Im Gegensatz zur (materiellen und virtuellen) Reproduktion schafft die Innovation, die stets virtuell ist, neue Identitäten, deren Wert von der Bedeutung der Erneuerung, aber auch von der Art seiner Reproduktion bestimmt wird.
Grundsätzlich unterschätzt verbleibt in dieser Entwicklung der beginnenden Wissensgesellschaft die Fähigkeit zur Interpretation, zur Erkenntnis, zum Denken, zur Kreativität, zur Darstellung. Dies ist ein Problem einer Gesellschaft, die auf wenige Bilder und Schlagworte beschränkt ist und sich weitgehend ihrer Geschichte nicht bewusst ist. Selbst ihre Wissenschaftssprachen sind von Machtsymbolik und Vergessen geprägt, während im Gerichtssaal versucht wird, die mündlichen Zeugnisse zu verschriftlichen.
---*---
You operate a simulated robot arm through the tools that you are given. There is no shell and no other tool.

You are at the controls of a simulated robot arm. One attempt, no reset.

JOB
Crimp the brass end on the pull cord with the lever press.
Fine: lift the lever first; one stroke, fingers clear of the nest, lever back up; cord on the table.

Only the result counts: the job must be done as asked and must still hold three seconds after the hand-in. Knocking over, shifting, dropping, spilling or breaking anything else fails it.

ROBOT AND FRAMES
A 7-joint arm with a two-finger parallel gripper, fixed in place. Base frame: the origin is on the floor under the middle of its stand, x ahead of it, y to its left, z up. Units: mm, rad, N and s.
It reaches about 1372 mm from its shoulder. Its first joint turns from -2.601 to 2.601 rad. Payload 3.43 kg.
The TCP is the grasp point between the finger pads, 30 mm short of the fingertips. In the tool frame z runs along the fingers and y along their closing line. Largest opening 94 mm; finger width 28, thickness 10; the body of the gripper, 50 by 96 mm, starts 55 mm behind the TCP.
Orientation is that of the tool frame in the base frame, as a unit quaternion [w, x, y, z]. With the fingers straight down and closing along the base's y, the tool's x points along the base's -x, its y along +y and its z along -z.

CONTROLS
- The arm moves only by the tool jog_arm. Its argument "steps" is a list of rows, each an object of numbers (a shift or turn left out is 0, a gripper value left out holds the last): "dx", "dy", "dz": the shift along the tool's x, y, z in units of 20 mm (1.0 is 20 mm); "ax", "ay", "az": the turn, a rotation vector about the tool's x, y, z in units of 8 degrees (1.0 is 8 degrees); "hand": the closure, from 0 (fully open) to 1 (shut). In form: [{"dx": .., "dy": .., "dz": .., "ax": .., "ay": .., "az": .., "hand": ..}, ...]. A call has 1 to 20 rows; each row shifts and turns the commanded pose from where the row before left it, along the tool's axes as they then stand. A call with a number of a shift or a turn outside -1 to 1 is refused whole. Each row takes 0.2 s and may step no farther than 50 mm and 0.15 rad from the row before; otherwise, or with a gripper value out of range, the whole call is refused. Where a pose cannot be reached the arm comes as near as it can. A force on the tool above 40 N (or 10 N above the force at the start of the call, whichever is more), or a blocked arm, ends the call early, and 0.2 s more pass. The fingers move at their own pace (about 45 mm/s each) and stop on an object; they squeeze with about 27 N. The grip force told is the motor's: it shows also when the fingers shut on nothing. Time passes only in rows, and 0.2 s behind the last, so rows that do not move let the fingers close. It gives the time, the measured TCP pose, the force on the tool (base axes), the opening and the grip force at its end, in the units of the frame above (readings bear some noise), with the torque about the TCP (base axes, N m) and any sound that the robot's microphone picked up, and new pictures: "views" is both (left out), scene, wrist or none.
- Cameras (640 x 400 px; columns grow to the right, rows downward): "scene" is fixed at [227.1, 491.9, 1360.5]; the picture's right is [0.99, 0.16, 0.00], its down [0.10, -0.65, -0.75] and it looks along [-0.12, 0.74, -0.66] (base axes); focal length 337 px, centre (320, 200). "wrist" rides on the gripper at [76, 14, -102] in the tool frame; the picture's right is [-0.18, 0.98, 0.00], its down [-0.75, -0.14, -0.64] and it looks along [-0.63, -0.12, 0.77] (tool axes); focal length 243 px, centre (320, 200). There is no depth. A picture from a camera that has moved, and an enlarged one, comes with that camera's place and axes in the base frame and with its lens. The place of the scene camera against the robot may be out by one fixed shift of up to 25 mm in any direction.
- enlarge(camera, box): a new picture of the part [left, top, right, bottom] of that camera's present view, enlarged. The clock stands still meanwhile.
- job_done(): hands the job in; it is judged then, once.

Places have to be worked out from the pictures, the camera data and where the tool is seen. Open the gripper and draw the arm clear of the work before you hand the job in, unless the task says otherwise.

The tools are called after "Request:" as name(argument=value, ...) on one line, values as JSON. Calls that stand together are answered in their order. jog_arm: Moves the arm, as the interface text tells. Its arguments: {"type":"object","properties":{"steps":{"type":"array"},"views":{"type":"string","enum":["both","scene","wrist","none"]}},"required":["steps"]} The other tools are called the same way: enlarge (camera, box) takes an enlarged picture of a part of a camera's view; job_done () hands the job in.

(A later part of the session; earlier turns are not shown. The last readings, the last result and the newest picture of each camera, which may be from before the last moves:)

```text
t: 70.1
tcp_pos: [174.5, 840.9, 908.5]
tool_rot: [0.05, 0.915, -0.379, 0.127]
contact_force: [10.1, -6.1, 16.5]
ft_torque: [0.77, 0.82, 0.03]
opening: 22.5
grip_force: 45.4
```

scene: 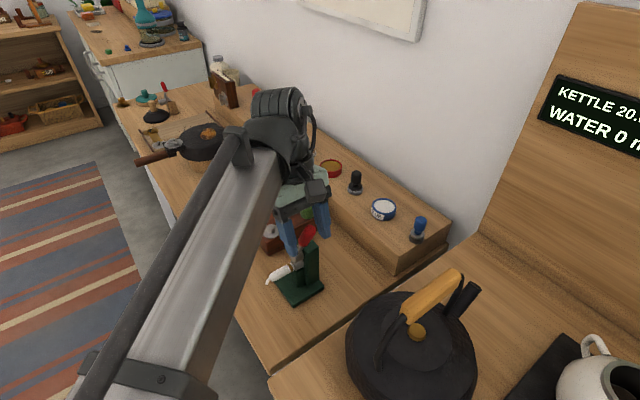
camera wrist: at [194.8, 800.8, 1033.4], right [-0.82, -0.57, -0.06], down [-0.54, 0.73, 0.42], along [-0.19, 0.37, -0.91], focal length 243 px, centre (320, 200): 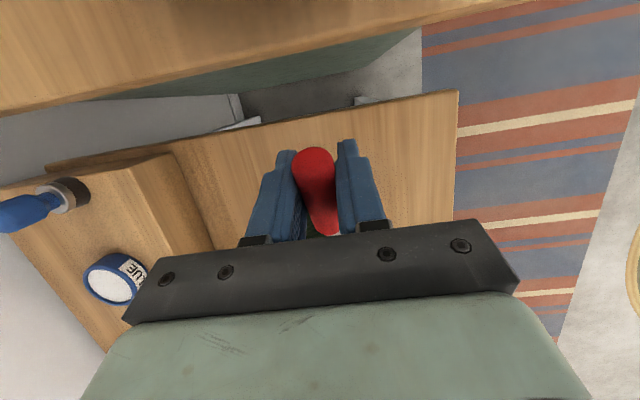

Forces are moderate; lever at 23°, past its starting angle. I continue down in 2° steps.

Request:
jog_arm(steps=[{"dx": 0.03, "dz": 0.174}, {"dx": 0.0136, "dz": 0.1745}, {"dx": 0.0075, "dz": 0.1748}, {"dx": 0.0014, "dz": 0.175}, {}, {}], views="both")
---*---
Es besteht daher auch im Bereich der Reproduktionen die Notwendigkeit für eine neue Infrastruktur – von der „Archivierung“ über die Interpretationen bis zu den Erzählungen. Die zentrale Erfordernis ist, die innere Widersprüche kenntlich zu machen, um Notwendigkeiten für Veränderungen verstehbar werden zu lassen. Der Versuch, in diesem Kontext die Notwendigkeiten von Kulturpolitik zu ignorieren, sie auf die Reproduktion der Identität von Identitäten zu reduzieren, verweist auf die Versuche, alte Macht zu tradieren, blockiert aber die Lösung solcher Probleme wie Armut und Massenarbeitslosigkeit.